Pulitzer prize-winning poet, William Stanley Merwin, will be the guest author at the Lenoir-Rhyne University Visiting Writers Series on Tuesday, Nov. 2 at 7:00 p.m. in the Belk Centrum on campus.
At 82, Merwin has written more than 30 books of poetry, translation and prose over the course of six decades. He attended Princeton University on a scholarship, where he was a classmate of Galway Kinnell, and studied poetry with the critic R. P. Blackmur, and his teaching assistant, John Berryman. After graduating in 1948, he spent an additional year at Princeton studying Romance language.
Merwin's first collection, Mask for Janus (1952), was selected by W. H. Auden for the Yale Series of Younger Poets. Green with Beasts (1956) and The Drunk in the Furnace (1960), both demonstrate the beginning of a significant shift in style and perspective, which intensified in his later work. In 1967, Merwin published the critically acclaimed volume, The Lice, followed by The Carrier of Ladders in 1970, both of which remain his most influential collections. Both books use classical legends as a means to explore personal and political themes, including his opposition to the Vietnam War.
In 1971, Merwin received the Pulitzer Prize for The Carrier of Ladders. The rigorous practice of Buddhism and passionate dedication to environmentalism that Merwin devoted himself to in Hawaii has profoundly influenced his later work, including his evocative renderings of the natural world in The Compass Flower (1977), Opening the Hand (1983), and The Rain in the Trees (1988), as well as The Folding Cliffs, a novel-in-verse drawing on the history and legends of Hawaii.

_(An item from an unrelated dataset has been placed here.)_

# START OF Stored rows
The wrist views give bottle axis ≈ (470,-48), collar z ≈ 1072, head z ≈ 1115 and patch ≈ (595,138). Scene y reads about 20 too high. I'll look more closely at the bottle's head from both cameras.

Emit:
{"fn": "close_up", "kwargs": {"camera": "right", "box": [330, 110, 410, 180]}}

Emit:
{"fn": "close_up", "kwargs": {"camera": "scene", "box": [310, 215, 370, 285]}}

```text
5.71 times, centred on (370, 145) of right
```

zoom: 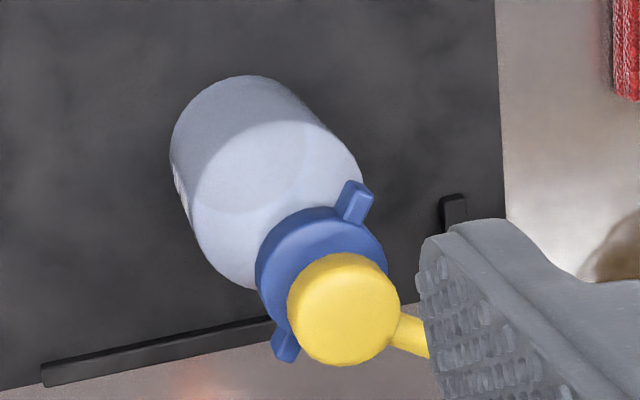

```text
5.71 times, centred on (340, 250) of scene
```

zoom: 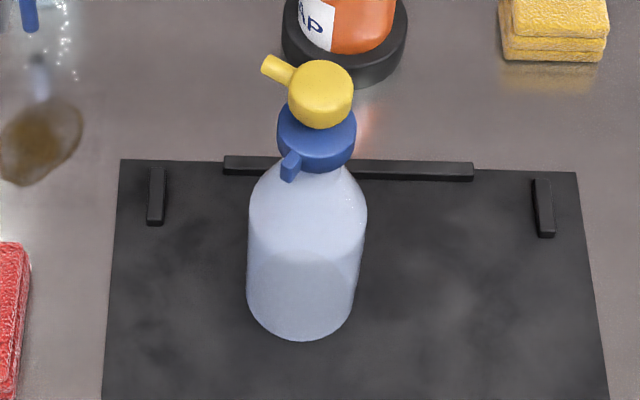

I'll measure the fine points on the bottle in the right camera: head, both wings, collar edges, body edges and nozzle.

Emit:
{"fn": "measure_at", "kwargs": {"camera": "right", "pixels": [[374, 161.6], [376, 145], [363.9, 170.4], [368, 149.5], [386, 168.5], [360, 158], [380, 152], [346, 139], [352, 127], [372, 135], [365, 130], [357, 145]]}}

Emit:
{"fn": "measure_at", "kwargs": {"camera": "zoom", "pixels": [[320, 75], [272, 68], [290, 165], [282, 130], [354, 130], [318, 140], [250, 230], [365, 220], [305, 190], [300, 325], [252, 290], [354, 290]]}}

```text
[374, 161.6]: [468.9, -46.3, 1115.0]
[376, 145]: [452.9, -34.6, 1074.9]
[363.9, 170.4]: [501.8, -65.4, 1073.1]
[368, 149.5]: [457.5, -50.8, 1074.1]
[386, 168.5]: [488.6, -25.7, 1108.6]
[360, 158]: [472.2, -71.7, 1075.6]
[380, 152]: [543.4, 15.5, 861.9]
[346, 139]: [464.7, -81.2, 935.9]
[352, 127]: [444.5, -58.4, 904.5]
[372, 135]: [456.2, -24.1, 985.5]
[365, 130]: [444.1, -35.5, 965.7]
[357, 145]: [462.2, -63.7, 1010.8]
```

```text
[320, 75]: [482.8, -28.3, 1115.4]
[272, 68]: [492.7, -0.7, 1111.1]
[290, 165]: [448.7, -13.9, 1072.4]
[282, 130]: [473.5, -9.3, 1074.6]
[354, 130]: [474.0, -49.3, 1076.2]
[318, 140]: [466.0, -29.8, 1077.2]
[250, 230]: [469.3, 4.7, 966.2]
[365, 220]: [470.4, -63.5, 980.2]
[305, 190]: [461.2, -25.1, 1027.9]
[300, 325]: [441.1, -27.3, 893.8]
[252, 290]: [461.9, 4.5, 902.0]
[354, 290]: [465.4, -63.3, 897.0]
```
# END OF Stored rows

Over the course of his long career, Merwin has published over twenty books of poetry. His recent collections include Present Company (Copper Canyon, 2007); Migration: New & Selected Poems (2005) which won the 2005 National Book Award; The Pupil (2002); The River Sound (1999), which was named a New York Times Notable Book of the Year; Flower and Hand: Poems 1977-1983 (1997); The Vixen (1996); Travels (1993), which received the Lenore Marshall Poetry Prize; and The Shadow of Sirius, which won the Pulitzer Prize in 2009.
Earlier this year, Merwin was selected by the Librarian of Congress to serve as the national poet laureate. The Librarian consults with the current laureate, former appointees, distinguished poetry critics and staff in the Library’s Poetry and Literature Center in making the appointment. Merwin will be in Washington D.C. Oct. 25 to open the library’s annual literary series with a reading.
He currently lives on a former pineapple plantation built atop a dormant volcano in Maui, Hawaii.